Me doy cuenta de que comprar ropa es un compromiso un poco insignificante, pero como jesuita que intenta honrar su voto de pobreza, me gusta que la ropa que me compro cumpla con unos objetivos bastante amplios. Las más de las veces me veo cambiando regalos demasiado grandes o demasiado superfluos por algo que me resulta más apropiado y que mi armario necesita. Es un momento de oportunidad y de costo, de riesgo y de recompensa. A bolsillo lleno de certificados de regalo y a estómago lleno de dudas: a eso es a lo que me sabe a mí ir de compras.

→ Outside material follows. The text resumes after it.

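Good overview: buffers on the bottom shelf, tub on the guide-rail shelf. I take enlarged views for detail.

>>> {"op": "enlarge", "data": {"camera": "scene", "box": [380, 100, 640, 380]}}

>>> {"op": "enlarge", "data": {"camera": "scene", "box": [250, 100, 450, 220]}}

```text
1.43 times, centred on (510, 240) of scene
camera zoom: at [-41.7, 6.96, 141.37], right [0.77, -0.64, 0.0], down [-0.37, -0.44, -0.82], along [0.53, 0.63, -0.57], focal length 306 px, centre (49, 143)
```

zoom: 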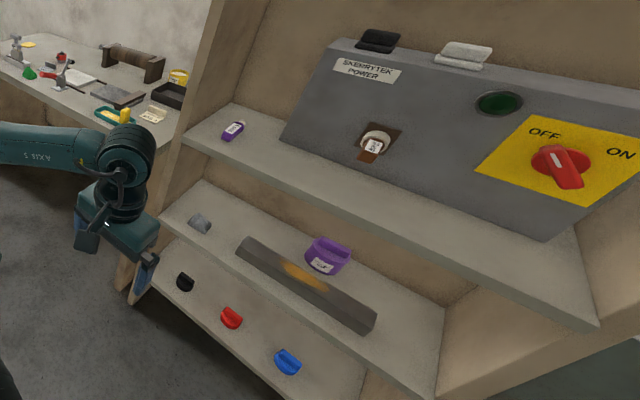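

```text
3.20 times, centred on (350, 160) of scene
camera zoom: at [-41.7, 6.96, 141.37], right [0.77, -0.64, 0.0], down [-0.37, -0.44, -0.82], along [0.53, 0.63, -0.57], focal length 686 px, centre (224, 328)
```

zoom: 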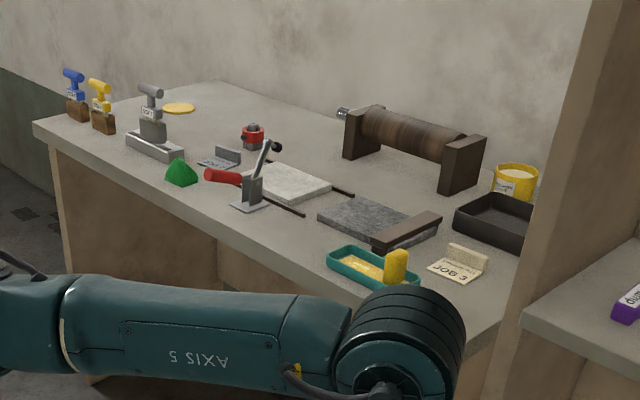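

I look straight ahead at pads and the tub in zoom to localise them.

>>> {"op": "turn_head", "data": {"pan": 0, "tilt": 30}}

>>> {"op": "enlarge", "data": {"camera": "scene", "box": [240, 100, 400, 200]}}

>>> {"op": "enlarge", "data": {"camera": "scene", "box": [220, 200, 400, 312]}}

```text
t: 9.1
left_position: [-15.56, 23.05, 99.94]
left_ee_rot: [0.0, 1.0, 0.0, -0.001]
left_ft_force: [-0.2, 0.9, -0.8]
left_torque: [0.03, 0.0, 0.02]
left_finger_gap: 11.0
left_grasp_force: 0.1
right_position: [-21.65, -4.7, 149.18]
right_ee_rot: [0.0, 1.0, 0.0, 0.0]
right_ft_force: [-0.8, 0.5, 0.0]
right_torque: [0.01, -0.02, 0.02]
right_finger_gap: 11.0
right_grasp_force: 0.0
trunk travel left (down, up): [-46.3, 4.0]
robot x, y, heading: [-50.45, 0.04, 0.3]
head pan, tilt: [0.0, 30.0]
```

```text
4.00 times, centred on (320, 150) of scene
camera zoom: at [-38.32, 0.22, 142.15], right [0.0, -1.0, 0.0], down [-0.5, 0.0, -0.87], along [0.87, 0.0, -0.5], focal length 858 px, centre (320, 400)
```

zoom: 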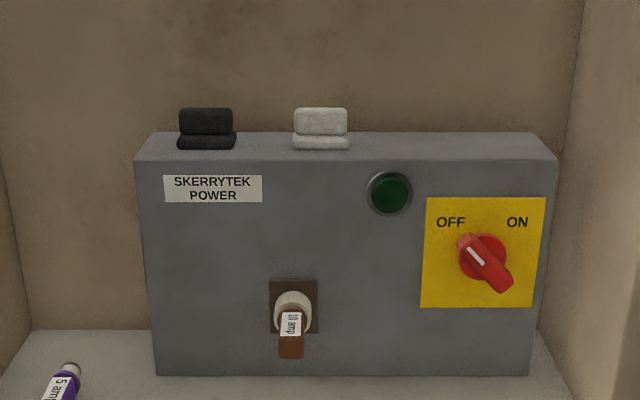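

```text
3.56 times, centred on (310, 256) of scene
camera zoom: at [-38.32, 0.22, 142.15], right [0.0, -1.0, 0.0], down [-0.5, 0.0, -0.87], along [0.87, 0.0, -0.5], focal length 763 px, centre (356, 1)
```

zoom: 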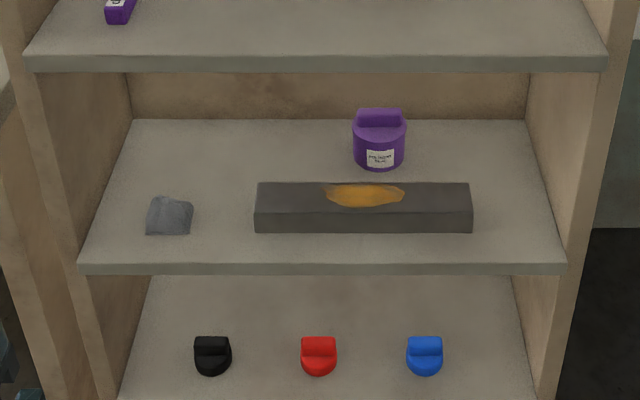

Esto no es sólo un problema de armario. Nunca es tan simple. Están también involucrados mi cuerpo, mi identidad y mi auto-proyección. Van también mis relaciones con los demás, tanto desconocidos como amigos. Desde luego, no soy el único que se preocupa por cosas como esta. ¿Cuántos perfiles de Facebook incluyen una nerviosa confesión acerca de un estado sentimental “complicado”? Pues tengo noticias: es complicado porque es una relación; así es como funciona la cosa. Ya sea probándote ropa o cualquier otro tipo de compromiso, nuestras vidas las vivimos en público y eso complica las cosas.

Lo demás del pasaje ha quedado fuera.